- **Provided passage**
--- START ---

Apple has officially announced the biggest change heading to its Mac computers in the last 14 years: the abandoning of Intel Inside’s chip x86. The company is dumping its Intel’s traditional desktop chips for Apple’s own processors based on ARM designs. The company made this announcement at the firm’s World Wide Developers Conference 2020 (WWDC 20). This was held virtually for the first time due to the Covid-19 pandemic in the US. Apple’s current MacBook’s use Intel’s x86 chips, while its iPhones and iPads use Arm-based chips.
Why the shift?
Deep integration between software and hardware has always made Apple’s iPhones stand out from its competitors. The same will be true for the Mac. The shift to Apple’s own ARM-based chips offers the company greater control over its hardware and software, in the same way as it has with the iPhone and iPad. For its users, it assures highly powerful machines that are significantly more efficient. More so, having a longer battery life, with the same instant-on features as a phone and potential for built-in mobile broadband.
Apple is intending to provide the highest possible performance with the lowest power consumption. Better performance is Apple’s main objective, but there are other reasons that it has decided to transition away from Intel. This includes all of the custom technologies that it can construct into Apple Silicon to advance Mac’s capabilities and make it a leader in the market.
Apple in WWDC announced that switching to its own chips would not only enhance its performance but also pave the path to new and innovative technologies. Such technologies include the AI neural engine, high-performance graphics, and best-in-class security features.
When are we expecting the launch of first of this kind?

--- END ---

- **Task instructions**
**A)** Retype the section of the provided passage that opens with "Apple has officially" and closes with "Why the shift?".
**B)** I need the provided passage continued from the place where it stops.

- **Data**
--- START ---

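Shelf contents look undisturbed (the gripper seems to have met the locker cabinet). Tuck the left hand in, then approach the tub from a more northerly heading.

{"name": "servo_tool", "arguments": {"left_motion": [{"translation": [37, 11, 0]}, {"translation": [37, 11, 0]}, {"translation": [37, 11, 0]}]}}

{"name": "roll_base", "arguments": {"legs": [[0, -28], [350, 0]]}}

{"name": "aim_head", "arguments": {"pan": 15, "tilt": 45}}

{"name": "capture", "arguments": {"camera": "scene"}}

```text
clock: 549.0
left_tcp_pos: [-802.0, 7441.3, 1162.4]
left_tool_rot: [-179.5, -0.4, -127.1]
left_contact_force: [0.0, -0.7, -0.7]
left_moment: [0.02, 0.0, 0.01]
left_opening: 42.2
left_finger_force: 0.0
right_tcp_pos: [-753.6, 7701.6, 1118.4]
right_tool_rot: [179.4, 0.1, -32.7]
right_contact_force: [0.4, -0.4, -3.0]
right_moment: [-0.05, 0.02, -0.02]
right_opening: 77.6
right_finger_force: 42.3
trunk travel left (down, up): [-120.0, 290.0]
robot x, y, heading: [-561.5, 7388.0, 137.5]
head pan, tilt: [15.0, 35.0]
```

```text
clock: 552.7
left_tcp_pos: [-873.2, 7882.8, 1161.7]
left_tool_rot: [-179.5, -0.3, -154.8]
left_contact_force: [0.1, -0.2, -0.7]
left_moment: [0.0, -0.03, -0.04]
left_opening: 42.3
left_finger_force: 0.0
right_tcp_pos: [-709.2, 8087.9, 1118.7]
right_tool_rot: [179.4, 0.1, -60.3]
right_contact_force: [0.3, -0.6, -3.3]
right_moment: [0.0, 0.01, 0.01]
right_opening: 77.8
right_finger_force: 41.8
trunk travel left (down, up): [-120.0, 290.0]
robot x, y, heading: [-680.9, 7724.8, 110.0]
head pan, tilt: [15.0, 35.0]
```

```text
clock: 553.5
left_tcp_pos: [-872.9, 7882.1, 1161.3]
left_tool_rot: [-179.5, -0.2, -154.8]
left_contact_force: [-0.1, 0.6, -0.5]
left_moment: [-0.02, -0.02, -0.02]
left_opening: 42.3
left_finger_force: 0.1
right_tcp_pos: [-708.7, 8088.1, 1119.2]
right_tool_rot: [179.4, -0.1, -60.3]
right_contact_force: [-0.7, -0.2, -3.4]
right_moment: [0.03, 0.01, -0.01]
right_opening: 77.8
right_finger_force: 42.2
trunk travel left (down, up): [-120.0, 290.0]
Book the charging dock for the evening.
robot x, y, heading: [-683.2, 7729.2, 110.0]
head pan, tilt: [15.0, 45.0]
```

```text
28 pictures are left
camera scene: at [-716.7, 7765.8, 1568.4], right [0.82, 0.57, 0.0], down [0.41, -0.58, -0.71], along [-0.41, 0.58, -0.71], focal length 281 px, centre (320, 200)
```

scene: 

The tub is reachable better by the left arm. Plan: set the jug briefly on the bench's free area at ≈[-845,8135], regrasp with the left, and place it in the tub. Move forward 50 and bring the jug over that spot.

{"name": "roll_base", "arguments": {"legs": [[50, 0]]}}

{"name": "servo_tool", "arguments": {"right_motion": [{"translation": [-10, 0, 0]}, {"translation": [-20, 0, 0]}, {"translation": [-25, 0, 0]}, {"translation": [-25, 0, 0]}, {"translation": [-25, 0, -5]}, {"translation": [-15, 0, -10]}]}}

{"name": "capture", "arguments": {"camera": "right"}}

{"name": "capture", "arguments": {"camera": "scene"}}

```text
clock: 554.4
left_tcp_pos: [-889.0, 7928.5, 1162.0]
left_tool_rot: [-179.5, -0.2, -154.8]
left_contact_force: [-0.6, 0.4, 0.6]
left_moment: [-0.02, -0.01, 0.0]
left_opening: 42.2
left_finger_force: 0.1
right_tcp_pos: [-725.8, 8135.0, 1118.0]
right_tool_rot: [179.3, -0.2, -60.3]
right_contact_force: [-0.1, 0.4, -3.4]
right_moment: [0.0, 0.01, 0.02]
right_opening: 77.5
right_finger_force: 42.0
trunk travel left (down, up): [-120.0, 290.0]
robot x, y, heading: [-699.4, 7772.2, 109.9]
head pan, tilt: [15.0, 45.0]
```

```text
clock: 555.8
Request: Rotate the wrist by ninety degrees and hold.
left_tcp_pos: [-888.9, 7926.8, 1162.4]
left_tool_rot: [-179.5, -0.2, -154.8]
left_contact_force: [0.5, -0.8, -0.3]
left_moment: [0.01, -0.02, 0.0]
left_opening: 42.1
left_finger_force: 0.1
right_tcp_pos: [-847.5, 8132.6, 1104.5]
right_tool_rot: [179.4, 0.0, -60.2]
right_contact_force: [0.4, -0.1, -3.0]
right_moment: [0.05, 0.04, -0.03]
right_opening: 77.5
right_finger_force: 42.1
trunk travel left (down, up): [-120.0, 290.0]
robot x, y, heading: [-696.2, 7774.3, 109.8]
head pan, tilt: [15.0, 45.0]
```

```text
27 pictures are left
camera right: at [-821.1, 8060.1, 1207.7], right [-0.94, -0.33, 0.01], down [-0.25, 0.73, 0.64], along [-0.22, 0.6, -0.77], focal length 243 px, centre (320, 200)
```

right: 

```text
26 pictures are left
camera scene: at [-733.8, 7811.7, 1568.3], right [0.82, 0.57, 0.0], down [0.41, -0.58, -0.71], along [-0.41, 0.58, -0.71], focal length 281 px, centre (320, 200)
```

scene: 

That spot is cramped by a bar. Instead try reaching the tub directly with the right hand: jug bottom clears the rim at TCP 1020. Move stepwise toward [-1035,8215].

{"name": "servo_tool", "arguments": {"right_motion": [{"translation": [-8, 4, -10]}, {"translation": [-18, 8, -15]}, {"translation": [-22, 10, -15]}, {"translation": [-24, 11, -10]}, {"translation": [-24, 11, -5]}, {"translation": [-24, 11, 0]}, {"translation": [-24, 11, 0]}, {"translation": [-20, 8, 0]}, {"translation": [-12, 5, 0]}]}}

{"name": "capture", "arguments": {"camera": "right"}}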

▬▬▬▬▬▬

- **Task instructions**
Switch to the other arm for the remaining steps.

--- END ---

- **Answers for the tasks**
**A)**
Apple has officially announced the biggest change heading to its Mac computers in the last 14 years: the abandoning of Intel Inside’s chip x86. The company is dumping its Intel’s traditional desktop chips for Apple’s own processors based on ARM designs. The company made this announcement at the firm’s World Wide Developers Conference 2020 (WWDC 20). This was held virtually for the first time due to the Covid-19 pandemic in the US. Apple’s current MacBook’s use Intel’s x86 chips, while its iPhones and iPads use Arm-based chips.
Why the shift?

**B)**
The x86 chips and Arm chips are built using very different architectures. So the transition from x86 to Arm will take some work and time. Apple at WWDC said that the first Mac that uses Apple Silicon would be introduced before the end of 2020. Though the full transition would take two years, giving developers forewarning of the modifications they will have to make to their apps for such technology.
But it has not provided any information about which Mac will be the one with the new ARM-based chips. Would it be an existing MacBook or a new iMac? We may have to wait until 2021 to see the MacBook ARM in action. But some people believe the first Macs that will have the ARM chips will be a 13.3-inch MacBook Pro and a redesigned 24-inch iMac. Also, it is expected that the new MacBook will be thinner and lighter than the current Intel model. Maybe with edge-to-edge screen design. It is even believed that Apple is considering letting future MacBook’s charge other Apple devices wirelessly placed on its surface. Google is also rumored to be working on similar own-brand ARM chips. Thus putting Intel in danger of seeing significant erosion of its dominant position in the near future.